In Yesterday, the combination of joy and misery at having tricked the world is written all over Jack Malik’s face.
Yesterday‘s thesis is that great art can and should take leave of the mere artist; can and should go out into the world across time and space. The songs of the Beatles are so good that they are guaranteed to move people 50 years later, at first hearing, without explanation or back story.
Brilliance will be seen, understood, duly rewarded, no matter what. In Yesterday, Jack Malik goes straight to the top. People are soon saying he’s the best songwriter in the whole world.
Interestingly, the original screenplay by Jack Barth starts with the same premise – the cosmic glitch that wipes out all memory of the Beatles – but reaches precisely the opposite conclusion: even the back catalogue of Beatles songs isn’t enough, by itself, to lift a struggling musician into fame and fortune.

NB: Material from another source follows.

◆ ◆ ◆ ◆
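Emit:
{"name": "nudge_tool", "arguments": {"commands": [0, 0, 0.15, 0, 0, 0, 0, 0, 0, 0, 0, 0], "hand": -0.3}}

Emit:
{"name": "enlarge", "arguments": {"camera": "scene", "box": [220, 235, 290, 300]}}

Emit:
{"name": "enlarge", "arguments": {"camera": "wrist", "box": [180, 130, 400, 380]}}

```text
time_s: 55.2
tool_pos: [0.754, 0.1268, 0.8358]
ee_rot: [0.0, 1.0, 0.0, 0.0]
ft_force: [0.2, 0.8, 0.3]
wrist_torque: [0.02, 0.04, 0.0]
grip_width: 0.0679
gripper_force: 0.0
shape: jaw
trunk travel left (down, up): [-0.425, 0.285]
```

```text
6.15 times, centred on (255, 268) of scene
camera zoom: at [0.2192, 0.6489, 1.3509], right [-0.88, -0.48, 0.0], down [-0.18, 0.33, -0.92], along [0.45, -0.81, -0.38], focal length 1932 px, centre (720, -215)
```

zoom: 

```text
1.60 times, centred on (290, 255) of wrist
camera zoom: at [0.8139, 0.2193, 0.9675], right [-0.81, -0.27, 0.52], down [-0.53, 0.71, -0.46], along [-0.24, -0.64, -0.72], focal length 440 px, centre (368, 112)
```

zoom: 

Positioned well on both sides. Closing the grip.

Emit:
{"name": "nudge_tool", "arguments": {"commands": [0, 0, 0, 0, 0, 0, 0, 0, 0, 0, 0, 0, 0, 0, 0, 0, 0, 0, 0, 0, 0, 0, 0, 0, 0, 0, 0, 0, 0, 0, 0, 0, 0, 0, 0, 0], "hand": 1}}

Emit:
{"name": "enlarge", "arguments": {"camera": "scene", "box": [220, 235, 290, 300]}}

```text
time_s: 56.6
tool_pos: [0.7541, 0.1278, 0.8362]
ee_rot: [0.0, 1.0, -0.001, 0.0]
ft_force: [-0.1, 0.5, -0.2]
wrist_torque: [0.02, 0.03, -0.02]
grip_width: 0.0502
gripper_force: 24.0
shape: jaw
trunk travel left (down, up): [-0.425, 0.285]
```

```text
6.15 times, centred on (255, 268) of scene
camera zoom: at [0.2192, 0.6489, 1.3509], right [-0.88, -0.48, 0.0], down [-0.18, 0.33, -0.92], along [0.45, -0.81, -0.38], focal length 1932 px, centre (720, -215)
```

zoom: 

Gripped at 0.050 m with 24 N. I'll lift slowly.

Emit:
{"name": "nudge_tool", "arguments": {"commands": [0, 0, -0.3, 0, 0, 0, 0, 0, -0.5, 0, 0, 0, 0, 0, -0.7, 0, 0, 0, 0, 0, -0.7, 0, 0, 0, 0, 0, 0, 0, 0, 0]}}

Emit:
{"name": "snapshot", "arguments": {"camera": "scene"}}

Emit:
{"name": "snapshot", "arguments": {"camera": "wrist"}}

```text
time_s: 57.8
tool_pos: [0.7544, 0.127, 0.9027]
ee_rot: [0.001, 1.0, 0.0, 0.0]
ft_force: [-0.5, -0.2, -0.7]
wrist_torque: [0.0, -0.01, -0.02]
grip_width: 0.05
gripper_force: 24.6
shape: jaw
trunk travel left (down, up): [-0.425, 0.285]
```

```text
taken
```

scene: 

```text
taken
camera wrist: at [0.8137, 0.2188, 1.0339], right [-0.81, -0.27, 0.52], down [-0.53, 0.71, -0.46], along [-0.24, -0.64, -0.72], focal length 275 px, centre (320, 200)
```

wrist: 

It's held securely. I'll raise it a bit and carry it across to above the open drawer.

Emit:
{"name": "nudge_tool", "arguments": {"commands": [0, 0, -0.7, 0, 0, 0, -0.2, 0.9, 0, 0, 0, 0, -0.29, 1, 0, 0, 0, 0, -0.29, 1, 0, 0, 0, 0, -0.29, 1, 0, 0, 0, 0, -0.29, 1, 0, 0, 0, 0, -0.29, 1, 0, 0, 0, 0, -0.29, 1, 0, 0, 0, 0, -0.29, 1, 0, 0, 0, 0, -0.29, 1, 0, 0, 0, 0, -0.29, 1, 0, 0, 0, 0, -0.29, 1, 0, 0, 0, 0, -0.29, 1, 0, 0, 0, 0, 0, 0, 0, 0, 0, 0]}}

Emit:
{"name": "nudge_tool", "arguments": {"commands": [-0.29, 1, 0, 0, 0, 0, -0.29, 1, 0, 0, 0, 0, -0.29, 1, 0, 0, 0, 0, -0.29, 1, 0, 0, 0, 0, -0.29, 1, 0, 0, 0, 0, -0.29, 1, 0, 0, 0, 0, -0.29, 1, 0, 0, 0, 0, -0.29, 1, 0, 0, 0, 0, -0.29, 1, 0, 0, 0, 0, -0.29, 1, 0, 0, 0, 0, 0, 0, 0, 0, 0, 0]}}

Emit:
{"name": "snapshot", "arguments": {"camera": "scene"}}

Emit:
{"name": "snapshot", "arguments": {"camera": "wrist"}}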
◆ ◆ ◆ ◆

He’s quoted in The Australian saying: “My view was, even if I woke up and I was the only person to know Star Wars or Harry Potter, I probably wouldn’t be very successful with it because that’s kind of the way things have gone for me.”
Once screenwriter Richard Curtis, king of the feel good and rom-com (Four Weddings and a Funeral, Bridget Jones’s Diary) got on board, he reversed Barth’s premise, plumping for what he called “optimism”.